Usually, each floor of a building has doors that lead directly outside or to a fire escape that leads outside. These are your emergency exits.
Emergency exits must be free from obstruction at all times. Items such as boxes, furniture, shelves, displays, plants, clothing or shoes must never be stored in front of an emergency exit, even temporarily. Equipment for security, crowd control, etc., must never encroach on or obstruct emergency exits.
The doors leading to emergency exits must not have locks, bars or other devices that could be locked from the inside. They could be locked with people in the building, slowing down or keeping people from leaving your establishment or the building itself quickly in the event of an emergency.

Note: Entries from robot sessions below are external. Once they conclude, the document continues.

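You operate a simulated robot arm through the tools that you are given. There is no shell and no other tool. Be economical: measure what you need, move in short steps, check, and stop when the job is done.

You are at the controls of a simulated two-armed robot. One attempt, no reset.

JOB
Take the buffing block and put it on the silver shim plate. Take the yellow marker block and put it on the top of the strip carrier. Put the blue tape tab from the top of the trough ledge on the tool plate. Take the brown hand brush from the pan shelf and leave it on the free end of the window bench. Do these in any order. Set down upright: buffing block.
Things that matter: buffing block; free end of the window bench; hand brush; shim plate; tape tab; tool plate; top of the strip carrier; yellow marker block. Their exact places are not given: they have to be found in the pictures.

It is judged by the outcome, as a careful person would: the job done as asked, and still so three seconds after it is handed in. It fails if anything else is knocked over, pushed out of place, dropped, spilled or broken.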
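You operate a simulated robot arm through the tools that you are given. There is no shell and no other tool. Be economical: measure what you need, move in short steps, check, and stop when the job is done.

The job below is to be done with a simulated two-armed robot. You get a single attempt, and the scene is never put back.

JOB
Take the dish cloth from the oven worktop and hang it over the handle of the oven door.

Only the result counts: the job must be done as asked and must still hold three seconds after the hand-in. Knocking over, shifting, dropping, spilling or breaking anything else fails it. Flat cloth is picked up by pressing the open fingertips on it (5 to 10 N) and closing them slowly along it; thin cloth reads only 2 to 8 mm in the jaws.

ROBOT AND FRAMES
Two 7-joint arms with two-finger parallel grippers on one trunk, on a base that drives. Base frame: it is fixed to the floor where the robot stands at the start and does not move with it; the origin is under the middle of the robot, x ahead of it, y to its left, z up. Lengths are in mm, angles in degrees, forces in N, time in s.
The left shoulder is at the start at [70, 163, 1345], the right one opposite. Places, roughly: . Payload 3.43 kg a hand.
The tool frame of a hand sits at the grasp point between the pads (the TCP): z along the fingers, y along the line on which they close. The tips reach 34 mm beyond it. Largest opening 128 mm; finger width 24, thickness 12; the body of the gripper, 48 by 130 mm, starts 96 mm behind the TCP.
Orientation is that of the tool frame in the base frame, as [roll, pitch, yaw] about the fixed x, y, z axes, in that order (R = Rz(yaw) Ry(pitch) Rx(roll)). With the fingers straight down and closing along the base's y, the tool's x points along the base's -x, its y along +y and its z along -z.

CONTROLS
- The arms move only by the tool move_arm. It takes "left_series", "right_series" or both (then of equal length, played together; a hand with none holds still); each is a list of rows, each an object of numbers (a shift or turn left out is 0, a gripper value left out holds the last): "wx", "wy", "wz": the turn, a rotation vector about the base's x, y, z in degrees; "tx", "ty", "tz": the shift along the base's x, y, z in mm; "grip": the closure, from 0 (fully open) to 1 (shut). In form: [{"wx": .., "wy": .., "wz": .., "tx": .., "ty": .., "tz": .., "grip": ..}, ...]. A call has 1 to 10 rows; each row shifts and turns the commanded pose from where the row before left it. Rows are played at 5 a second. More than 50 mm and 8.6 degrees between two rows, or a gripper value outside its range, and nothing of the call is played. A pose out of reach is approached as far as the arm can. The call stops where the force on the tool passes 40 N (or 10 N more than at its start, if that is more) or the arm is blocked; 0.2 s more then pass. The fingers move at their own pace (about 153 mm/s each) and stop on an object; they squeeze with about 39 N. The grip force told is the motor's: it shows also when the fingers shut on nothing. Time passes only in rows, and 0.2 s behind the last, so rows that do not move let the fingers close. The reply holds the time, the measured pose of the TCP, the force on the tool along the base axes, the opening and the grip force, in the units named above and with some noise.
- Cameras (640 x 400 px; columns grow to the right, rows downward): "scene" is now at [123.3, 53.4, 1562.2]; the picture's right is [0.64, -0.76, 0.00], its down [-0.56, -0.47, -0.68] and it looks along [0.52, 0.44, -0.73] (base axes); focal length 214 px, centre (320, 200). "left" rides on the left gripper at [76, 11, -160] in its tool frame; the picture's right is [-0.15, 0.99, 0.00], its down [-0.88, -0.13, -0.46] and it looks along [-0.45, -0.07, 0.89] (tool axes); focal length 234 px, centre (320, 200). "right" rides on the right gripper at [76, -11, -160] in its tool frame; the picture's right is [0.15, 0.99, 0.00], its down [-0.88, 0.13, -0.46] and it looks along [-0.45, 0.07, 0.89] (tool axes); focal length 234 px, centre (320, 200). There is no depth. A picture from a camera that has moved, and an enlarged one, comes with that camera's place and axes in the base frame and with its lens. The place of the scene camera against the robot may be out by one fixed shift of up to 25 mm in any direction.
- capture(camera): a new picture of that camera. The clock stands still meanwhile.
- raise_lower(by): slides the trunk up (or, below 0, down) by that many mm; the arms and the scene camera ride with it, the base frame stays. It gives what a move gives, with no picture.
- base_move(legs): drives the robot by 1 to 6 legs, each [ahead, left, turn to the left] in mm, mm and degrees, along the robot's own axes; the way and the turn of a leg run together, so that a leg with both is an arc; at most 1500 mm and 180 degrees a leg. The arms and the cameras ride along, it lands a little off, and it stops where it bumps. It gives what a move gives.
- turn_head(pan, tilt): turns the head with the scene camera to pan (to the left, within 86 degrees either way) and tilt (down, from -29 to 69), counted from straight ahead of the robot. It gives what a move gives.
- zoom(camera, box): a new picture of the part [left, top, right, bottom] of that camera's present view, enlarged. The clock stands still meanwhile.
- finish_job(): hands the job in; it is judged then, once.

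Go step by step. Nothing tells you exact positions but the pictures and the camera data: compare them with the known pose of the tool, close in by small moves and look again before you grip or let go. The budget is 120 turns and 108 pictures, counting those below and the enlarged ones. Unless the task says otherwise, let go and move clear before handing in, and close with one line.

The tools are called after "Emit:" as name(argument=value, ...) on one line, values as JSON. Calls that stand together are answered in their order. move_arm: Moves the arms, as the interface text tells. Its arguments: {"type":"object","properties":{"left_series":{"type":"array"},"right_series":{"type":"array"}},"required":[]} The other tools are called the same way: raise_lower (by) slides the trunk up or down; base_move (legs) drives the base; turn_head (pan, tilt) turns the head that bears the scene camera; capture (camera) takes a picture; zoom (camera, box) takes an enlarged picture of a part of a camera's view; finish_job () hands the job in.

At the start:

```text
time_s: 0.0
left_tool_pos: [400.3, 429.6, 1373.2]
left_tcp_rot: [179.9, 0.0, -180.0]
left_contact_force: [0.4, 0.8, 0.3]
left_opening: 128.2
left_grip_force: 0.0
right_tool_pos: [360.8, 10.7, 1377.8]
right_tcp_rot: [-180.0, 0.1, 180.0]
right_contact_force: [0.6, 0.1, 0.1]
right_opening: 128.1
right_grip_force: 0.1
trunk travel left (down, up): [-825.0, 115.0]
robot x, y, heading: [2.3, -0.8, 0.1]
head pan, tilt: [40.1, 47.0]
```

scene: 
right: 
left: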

As well, doors of common hallways leading to fire escapes must be kept closed at all times. If there is a fire, this will keep smoke from spreading into common areas that you, your clients and employees will need to use to evacuate the building.
Identification and visibility
Frequently, meeting spaces are required to post signs reading "SORTIE" or "EXIT" above the building's emergency exits. Most of the time, these signs are illuminated. Be sure to replace lightbulbs in these signs as needed; they should be illuminated whenever the building is occupied.
Generally, your emergency exits and the path to them should be well-lit, facilitating evacuation in the event of an emergency. This is generally not a problem if your power supply is stable and all lighting fixtures are well-maintained and working well.
However, if you should lose power during a fire, the path to your emergency exits must remain safe and well-lit. An emergency lighting system must be installed that will take over when the power goes out. Emergency lighting must be properly maintained, and you should check them monthly using the test button.